How does the source excerpt go on? Write the next part.

[BEGIN SOURCE EXCERPT]

Dir; Laure de Clermont-Tonnerre. Starring; Matthias Schoenaerts, Bruce Dern, Gideon Adlon. R. Color. 96 min.
More than simply telling a story few know about, “The Mustang” is a realistic portrayal of two tortured, angry souls helping each other find peace. What makes this film unique is that those two souls are a prisoner and a wild horse. It shows that hope and redemption are both possible no matter the circumstance.
Unbeknownst to many, multiple Southwest states run a program in which, due to overpopulation, wild mustangs are rounded up by the state government and put into areas connected to penitentiaries where prisoners are tasked with training the wild animals for auction. The argument between being a good rehabilitation method versus an exploitation of inmates is an underlying theme.
Based on a true story, “The Mustang” is set at a penitentiary in Nevada. Our main focus is on Roman, played by Matthias Schoenaerts. We first meet him in solitary confinement because he is, for lack of a better word, an angry S.O.B. He even tells the prison psychiatrist that he ‘Doesn’t do well with people’. After getting out of isolation Roman is recommended for the horse wrangling program.

[END SOURCE EXCERPT]
[BEGIN DATA]

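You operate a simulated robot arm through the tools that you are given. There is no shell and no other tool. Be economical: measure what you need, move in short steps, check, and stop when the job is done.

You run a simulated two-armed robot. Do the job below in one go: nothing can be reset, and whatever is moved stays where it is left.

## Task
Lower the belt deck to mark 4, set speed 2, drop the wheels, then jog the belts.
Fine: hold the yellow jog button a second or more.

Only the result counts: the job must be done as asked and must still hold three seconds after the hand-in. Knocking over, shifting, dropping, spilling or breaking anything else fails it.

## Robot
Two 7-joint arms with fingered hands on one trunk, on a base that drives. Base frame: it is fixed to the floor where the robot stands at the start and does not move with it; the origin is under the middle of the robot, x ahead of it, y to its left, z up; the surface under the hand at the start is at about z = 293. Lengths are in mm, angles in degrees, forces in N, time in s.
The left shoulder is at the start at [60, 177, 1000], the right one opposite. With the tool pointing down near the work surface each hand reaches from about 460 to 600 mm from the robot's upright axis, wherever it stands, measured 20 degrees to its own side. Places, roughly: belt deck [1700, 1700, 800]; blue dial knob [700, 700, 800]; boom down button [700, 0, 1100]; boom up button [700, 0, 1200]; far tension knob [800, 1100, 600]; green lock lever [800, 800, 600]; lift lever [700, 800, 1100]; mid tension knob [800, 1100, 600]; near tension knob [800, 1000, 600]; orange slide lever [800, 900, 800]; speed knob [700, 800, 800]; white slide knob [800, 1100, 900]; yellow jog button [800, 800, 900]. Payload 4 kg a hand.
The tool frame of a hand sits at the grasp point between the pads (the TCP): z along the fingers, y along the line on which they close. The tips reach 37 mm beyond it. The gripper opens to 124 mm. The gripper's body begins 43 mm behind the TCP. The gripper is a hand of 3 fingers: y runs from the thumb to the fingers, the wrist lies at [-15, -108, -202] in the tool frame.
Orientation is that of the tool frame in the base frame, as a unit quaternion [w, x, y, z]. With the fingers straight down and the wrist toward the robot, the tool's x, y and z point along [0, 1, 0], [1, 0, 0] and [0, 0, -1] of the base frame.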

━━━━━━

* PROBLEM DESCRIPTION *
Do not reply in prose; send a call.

[END DATA]

* THE RESULT *
Roman starts off shoveling horse poop, which obviously is not an ideal situation for a brooding personality. During a standard day of picking up crap, Roman sees an isolated wooden pen that is shaking. He walks up and sees a wild stang through the doors and the connection is instant. Quickly the head of the horse program Myles (Bruce Dern) shows up and pulls Roman away from the crazy horse.
Myles sees something in Roman and upgrades him to the position of training horses, in particular the wild one. Thrown into the ring with the beast, Roman literally has a fist fight with the animal, forcing him back into isolation. On thin ice, Roman earns his way back with the group with prison program member Henry (Jason Mitchell) tasked with training the newbie. Ultimately, Roman is able to tame the untamable, naming the horse Marcus. This gives him hope as he has found a purpose heading into the upcoming auction.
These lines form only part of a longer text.